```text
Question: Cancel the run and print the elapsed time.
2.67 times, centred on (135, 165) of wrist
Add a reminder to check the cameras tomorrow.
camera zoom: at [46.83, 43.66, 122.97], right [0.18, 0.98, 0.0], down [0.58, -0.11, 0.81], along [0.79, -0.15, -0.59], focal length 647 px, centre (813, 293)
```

- [Request]: Repeat the data above exactly. Write them as strings in a JSON array, leaving out blank lines.

- [Exercise result]:
[
  "```text",
  "Question: Cancel the run and print the elapsed time.",
  "2.67 times, centred on (135, 165) of wrist",
  "Add a reminder to check the cameras tomorrow.",
  "camera zoom: at [46.83, 43.66, 122.97], right [0.18, 0.98, 0.0], down [0.58, -0.11, 0.81], along [0.79, -0.15, -0.59], focal length 647 px, centre (813, 293)",
  "```"
]